Are there any other ramifications as a result of not having an Astral Plane in a 5e campaign setting?

Best Answer

Only the following elements in the core rulebooks use the Astral Plane

While it's impossible to list every possible Astral Plane interaction in D&D, the list of things in the three core rulebooks which rely on the Astral Plane is actually very limited.

The following spells, items or abilities allow travel to the Astral Plane, and will not have that function if the plane is removed:

  • An 18th-level monk's Timeless Body ability
  • A wild magic sorcerer's wild surge (2% chance)
  • The 9th level spell astral projection
  • Prismatic spray and prismatic wall's violet layer (can also banish to the Ethereal or another plane)
  • The Robe of Stars
  • A torn Bag of Devouring, Bag of Holding, Heward's Handy Haversack, or Portable Hole, or in some cases one of those placed inside the other
  • Ether cyclones on the Ethereal Plane (5% chance)

The only other core rules elements which rely on that plane are as follows:

  • Souls of slain individuals traditionally travel to their final resting place via the Astral Plane. You need to invent a new reasoning for how souls get to their afterlife or the realm of their deity.
  • The Githyanki live on the Astral Plane. Without the Astral, they either don't exist or live somewhere else.
  • Forbiddance blocks planar travel, including specifically from the Astral Plane (as do certain other spells blocking planar travel in general, like antimagic sphere, Mordenkainen's private sanctum and imprisonment); obviously, if you have no Astral Plane, those spells don't do that any more, but of course they still block travel to/from other planes.

You don't need an Astral Plane

Fundamentally, you can completely ignore the Astral Plane.
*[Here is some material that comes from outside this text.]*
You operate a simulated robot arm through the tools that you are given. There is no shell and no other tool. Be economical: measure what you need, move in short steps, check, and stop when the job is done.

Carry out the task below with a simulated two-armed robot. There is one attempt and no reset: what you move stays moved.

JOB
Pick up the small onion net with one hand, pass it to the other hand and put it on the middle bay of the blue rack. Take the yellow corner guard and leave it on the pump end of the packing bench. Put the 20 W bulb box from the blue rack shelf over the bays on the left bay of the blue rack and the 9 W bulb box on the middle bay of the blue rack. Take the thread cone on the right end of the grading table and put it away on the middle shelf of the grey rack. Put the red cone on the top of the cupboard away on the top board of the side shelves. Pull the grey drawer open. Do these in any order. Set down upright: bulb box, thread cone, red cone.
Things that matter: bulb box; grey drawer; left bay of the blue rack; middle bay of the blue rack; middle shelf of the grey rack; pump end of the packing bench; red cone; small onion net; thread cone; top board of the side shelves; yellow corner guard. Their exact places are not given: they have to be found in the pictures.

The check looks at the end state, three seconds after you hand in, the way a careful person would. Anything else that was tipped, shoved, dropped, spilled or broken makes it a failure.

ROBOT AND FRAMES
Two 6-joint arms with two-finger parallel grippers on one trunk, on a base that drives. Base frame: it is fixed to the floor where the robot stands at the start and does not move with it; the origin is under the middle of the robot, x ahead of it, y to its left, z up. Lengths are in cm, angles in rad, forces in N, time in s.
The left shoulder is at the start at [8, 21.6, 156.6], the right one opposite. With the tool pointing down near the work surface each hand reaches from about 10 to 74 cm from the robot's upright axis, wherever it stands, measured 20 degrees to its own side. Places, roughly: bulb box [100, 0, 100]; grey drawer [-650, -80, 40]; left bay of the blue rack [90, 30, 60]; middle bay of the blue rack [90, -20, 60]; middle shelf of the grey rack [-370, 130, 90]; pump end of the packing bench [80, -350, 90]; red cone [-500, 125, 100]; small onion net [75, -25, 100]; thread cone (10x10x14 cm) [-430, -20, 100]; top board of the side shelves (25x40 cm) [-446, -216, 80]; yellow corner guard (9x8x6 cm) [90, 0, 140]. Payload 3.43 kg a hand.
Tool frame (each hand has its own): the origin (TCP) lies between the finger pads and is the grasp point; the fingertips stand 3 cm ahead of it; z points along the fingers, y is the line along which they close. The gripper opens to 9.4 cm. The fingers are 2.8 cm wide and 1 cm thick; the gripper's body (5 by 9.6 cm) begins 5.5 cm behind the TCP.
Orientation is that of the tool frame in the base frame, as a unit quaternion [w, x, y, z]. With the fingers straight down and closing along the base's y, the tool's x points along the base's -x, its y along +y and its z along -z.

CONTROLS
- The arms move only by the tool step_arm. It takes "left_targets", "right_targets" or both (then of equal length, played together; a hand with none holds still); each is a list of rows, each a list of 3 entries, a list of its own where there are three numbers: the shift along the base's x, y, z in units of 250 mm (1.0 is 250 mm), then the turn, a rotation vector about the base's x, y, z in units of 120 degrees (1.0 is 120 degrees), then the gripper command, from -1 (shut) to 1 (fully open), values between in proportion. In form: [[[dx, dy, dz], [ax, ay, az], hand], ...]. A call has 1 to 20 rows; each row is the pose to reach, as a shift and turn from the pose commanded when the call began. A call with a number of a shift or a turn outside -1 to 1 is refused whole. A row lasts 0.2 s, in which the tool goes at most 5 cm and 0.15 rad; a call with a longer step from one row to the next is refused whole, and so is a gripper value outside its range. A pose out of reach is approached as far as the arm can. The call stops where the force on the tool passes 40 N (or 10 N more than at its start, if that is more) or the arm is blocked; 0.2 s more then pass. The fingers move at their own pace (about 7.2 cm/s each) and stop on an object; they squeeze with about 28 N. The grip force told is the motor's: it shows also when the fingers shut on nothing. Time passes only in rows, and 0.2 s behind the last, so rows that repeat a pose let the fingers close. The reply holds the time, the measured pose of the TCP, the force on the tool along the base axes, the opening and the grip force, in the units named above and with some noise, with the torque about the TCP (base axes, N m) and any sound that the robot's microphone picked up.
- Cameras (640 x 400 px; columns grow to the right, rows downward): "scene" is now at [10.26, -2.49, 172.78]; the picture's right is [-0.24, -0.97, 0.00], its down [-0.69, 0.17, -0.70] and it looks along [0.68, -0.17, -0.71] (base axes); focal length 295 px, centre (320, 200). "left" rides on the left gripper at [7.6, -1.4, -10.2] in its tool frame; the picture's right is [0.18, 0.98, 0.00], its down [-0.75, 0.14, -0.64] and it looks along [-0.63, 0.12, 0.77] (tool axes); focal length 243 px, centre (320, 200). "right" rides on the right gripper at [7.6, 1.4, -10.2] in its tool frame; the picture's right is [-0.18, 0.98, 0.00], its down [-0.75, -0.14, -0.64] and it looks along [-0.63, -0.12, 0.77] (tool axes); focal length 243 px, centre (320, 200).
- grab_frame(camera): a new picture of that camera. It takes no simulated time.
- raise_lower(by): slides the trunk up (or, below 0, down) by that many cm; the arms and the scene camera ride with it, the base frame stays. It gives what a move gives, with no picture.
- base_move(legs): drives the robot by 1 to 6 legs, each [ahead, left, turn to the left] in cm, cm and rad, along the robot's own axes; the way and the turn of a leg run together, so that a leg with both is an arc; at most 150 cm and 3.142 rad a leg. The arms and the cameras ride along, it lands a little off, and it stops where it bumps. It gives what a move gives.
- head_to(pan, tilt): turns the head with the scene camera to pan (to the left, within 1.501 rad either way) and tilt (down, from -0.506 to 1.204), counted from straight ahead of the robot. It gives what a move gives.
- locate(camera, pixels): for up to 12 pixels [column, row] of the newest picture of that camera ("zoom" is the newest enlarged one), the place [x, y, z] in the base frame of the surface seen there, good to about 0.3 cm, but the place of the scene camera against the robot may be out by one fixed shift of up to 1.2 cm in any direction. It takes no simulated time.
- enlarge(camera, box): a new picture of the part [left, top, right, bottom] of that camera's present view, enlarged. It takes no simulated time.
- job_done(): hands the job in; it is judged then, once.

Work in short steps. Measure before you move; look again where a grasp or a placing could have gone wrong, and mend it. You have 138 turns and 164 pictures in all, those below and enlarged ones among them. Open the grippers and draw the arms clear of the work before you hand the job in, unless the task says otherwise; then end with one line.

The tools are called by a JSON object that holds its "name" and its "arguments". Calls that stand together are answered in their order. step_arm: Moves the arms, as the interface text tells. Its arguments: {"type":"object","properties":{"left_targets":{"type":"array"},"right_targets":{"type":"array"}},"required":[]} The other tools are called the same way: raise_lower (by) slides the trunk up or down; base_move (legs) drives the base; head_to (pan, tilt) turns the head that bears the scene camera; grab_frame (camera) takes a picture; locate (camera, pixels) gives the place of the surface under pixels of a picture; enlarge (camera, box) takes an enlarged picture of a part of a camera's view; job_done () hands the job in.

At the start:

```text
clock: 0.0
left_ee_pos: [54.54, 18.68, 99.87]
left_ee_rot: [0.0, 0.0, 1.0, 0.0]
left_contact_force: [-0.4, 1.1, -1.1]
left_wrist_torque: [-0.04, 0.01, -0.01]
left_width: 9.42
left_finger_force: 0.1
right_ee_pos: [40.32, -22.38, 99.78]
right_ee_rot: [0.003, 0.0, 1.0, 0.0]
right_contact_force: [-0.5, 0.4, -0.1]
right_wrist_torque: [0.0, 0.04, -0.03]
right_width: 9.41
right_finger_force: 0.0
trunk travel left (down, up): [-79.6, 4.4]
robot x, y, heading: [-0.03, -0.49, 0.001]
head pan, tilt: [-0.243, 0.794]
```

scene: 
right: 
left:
The only significant changes you need to make are explaining how souls and planar visitors get to the realms of the gods, explaining where stuff gets banished by certain spell effects that normally send things to the Astral, resolving very high-level abilities that normally allow astral projection so that they work some other way, and explaining what happens when you place one Bags of Holding inside another.